____ TEXT SECTION

Piątek, 19 kwietnia 2024 r. 
REKLAMA

Buli drży w schronisku

Data publikacji: 26 lutego 2019 r. 09:06
Ostatnia aktualizacja: 09 lipca 2019 r. 12:33
Buli drży w schronisku
Buli to chudzinka, rudasek. Niestety, nie odnajduje się w schroniskowych realiach. Na dwóch łapkach staje, aby ktoś wreszcie dostrzegł, jak bardzo tęskni za prawdziwym domem.  

Mały delikatny psiak w realiach betonu i krat sobie nie radzi. Przytłacza go ilość psów wokół. Przeraża brak opiekuna, który by przytulił, obronił, ode zła wybawił. Buli drży więc na wybiegu III. Na dwóch łapkach staje, aby ktoś wreszcie dostrzegł, jak bardzo tęskni za prawdziwym domem.

W połowie stycznia zaginął mu człowiek. W wielkim mieście zostawił, skazał na bezdomną poniewierkę. Nie wiadomo, jaka była przeszłość Bulego. Chyba nie najgorsza, skoro…

– Wiemy od osoby, która go znalazła i roztoczyła tymczasową opiekę, że idealnie się odnalazł w domu. Grzecznie spał w nogach łóżka. Nie załatwiał swoich potrzeb w mieszkaniu – opowiadają Bulego obecni, schroniskowi opiekunowie. – Nam również dał się poznać od jak najlepszej strony. Jest grzeczny. Słucha człowieka i reaguje na komendy. Poza tym ładnie chodzi na smyczy. Widać, że jest pozytywnie nastawiony zarówno do ludzi, w tym zupełnie obcych, jak i innych zwierząt. Drzemią w nim pokłady pozytywnej energii. Czas, aby ktoś z nich skorzystał: mądrze i odpowiedzialnie, otaczając Bulego opieką, dając dom na zawsze, nie tylko na chwilę. Bo kolejnego rozczarowania… jego maleńkie zranione serce pewnie już nie wytrzyma.

________
____ INFORMATION PROVIDED

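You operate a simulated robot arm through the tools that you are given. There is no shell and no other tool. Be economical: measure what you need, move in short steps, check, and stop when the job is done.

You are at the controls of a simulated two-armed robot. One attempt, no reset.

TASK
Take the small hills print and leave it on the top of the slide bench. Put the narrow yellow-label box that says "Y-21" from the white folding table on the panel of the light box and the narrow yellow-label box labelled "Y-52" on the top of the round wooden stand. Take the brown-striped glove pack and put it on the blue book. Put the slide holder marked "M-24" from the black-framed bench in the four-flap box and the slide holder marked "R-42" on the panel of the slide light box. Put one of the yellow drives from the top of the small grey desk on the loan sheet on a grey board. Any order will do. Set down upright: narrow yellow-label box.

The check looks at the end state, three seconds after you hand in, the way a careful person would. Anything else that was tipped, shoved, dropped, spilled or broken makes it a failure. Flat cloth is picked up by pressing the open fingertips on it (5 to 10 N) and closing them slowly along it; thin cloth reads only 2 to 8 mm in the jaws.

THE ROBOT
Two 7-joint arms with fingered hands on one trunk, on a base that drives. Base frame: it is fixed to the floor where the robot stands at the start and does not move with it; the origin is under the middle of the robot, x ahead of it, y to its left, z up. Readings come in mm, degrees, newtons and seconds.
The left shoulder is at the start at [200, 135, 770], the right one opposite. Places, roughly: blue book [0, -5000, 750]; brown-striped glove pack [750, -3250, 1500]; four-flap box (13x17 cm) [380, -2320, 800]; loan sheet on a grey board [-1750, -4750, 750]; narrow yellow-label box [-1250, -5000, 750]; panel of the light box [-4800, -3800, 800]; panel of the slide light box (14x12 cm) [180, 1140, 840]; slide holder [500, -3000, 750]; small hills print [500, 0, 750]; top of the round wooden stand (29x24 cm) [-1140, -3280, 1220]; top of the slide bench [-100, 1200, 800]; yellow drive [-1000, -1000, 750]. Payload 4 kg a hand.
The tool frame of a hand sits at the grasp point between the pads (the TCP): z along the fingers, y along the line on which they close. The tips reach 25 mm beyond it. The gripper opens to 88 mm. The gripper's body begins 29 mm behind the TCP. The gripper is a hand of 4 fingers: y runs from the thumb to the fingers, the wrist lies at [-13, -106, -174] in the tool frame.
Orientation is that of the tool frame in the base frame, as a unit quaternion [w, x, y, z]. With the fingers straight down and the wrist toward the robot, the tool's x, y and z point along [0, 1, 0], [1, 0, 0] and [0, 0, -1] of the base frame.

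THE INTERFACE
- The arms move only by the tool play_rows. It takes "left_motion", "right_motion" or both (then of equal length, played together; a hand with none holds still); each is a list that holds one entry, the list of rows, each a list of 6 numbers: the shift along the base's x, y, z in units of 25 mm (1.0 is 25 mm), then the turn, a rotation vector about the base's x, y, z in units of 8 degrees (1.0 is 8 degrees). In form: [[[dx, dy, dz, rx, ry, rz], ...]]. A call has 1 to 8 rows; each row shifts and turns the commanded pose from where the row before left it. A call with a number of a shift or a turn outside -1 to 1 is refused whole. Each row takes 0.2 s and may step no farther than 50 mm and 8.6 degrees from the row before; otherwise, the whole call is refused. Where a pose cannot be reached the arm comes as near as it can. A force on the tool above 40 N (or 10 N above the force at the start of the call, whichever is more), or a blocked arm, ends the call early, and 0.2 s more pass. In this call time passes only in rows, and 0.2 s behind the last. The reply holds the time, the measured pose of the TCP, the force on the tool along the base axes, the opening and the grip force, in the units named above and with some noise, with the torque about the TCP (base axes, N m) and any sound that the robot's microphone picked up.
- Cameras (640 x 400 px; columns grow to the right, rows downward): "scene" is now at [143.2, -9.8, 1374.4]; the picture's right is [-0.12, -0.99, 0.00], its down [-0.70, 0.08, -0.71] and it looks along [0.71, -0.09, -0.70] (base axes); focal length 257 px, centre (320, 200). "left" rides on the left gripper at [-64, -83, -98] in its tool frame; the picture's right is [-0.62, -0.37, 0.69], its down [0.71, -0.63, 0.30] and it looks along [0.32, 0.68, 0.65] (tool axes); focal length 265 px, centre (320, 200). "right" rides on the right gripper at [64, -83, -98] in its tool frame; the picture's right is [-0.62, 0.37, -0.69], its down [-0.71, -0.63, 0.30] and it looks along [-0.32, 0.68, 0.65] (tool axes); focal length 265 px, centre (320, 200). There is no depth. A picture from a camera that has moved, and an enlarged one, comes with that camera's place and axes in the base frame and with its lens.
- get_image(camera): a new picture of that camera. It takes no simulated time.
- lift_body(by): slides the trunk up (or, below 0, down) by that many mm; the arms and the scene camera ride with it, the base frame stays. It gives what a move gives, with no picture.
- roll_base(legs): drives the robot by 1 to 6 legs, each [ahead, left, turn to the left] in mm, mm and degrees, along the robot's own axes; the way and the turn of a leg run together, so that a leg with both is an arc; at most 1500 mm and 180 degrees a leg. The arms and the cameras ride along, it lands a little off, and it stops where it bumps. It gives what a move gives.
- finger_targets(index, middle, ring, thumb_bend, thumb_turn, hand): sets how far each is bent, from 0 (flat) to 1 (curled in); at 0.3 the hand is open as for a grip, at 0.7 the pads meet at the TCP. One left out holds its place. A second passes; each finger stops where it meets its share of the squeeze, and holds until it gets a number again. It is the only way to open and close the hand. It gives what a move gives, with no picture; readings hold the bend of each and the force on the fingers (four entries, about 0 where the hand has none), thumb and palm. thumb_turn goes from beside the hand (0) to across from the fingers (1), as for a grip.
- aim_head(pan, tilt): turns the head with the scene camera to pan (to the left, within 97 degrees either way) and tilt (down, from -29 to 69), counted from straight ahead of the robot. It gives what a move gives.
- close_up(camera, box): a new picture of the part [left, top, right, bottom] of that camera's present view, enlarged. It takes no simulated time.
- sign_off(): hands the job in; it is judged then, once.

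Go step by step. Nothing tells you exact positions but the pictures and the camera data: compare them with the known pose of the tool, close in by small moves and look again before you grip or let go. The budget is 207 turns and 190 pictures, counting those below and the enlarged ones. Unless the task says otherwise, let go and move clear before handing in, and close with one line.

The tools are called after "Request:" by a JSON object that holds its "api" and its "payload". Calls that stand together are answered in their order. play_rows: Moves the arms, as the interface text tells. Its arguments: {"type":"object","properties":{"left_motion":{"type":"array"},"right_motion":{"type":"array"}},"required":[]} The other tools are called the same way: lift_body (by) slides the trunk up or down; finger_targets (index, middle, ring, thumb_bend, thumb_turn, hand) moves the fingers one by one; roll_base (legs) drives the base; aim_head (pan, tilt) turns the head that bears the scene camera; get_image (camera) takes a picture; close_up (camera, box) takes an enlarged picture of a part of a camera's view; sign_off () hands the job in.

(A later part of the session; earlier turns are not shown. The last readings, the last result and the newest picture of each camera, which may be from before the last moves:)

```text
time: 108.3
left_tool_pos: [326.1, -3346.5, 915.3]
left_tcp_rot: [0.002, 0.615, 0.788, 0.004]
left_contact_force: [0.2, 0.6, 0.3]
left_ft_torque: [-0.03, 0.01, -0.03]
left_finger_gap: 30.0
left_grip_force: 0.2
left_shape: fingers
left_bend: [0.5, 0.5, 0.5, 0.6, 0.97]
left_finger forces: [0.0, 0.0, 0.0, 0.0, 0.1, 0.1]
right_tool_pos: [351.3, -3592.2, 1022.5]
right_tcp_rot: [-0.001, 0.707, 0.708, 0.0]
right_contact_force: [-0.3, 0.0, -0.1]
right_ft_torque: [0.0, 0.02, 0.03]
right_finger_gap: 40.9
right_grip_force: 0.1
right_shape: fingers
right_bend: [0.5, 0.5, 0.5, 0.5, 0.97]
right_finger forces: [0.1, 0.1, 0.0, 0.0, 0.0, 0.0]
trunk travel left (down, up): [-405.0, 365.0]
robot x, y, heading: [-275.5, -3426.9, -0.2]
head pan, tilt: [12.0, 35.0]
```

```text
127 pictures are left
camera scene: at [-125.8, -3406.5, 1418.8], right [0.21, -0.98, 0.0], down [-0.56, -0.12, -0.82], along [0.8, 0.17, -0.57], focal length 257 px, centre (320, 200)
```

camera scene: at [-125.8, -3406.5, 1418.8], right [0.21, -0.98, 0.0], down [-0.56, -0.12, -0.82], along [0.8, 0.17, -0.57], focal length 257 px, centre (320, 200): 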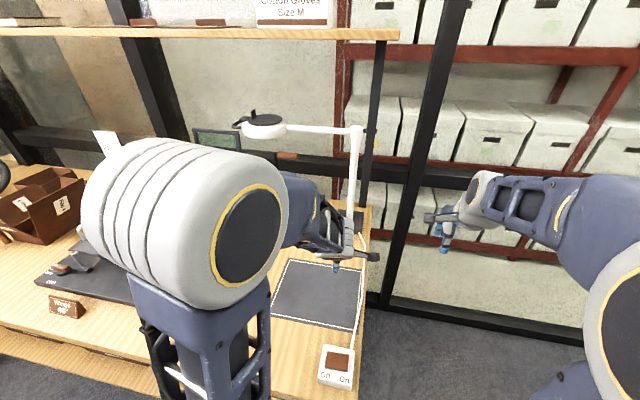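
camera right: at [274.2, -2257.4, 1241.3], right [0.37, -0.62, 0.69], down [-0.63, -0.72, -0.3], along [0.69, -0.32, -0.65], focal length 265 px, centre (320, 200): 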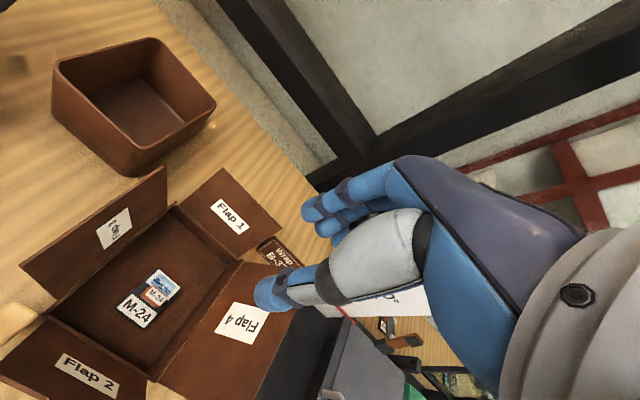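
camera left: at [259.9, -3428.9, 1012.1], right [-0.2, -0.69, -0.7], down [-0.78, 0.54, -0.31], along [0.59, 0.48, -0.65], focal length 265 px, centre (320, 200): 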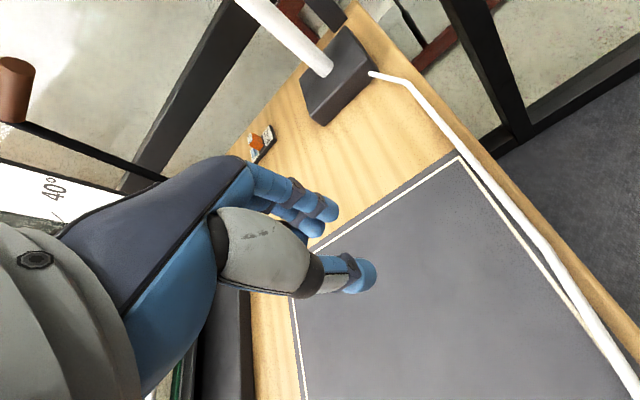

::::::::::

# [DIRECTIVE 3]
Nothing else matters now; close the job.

________

# [DIRECTIVE 1]
What does the text section say from "W połowie stycznia zaginął" through "już nie wytrzyma."? Give the exact wording.
# [DIRECTIVE 2]
Carry the text section on from its last sentence.

# [EXERCISE RESPONSE 1]
W połowie stycznia zaginął mu człowiek. W wielkim mieście zostawił, skazał na bezdomną poniewierkę. Nie wiadomo, jaka była przeszłość Bulego. Chyba nie najgorsza, skoro…

– Wiemy od osoby, która go znalazła i roztoczyła tymczasową opiekę, że idealnie się odnalazł w domu. Grzecznie spał w nogach łóżka. Nie załatwiał swoich potrzeb w mieszkaniu – opowiadają Bulego obecni, schroniskowi opiekunowie. – Nam również dał się poznać od jak najlepszej strony. Jest grzeczny. Słucha człowieka i reaguje na komendy. Poza tym ładnie chodzi na smyczy. Widać, że jest pozytywnie nastawiony zarówno do ludzi, w tym zupełnie obcych, jak i innych zwierząt. Drzemią w nim pokłady pozytywnej energii. Czas, aby ktoś z nich skorzystał: mądrze i odpowiedzialnie, otaczając Bulego opieką, dając dom na zawsze, nie tylko na chwilę. Bo kolejnego rozczarowania… jego maleńkie zranione serce pewnie już nie wytrzyma.

# [EXERCISE RESPONSE 2]
Buli to niespełna czteroletnia chudzinka, rudasek. Przy obroży ma adresatkę, tyle że z numerem: 25/19.

– Niestety, słabo się odnajduje w schroniskowej rzeczywistości. Stara się schodzić psim weteranom z drogi. Strach i panika wygrywają w jego małym ciałku. Bardzo potrzebuje nowej szansy od losu: kochającej rodziny i ciepłego bezpiecznego miejsca przy niej. Zapraszamy na spacer zapoznawczy z tym maluchem w potrzebie – zachęcają schroniskowi opiekunowie.

Kto chciałby Bulego (25/19) lub jakąkolwiek inną, równie samotną i złaknioną uczucia, psinę przyjąć do rodziny – otworzyć przed nią dom i serce – jest proszony o kontakt ze szczecińskim Schroniskiem dla Bezdomnych Zwierząt: al. Wojska Polskiego 247, tel. +48 91-487-02-81, e-mail: schronisko@schronisko.szczecin.pl. Placówka jest czynna codziennie, również w soboty i niedziele (oprócz świąt) w godzinach 9-16. Adopcje odbywają się od g. 8.30 do 15.30. Uwaga: na nowych przyjaciół w schronisku czeka również 12 zachwycających kociaków.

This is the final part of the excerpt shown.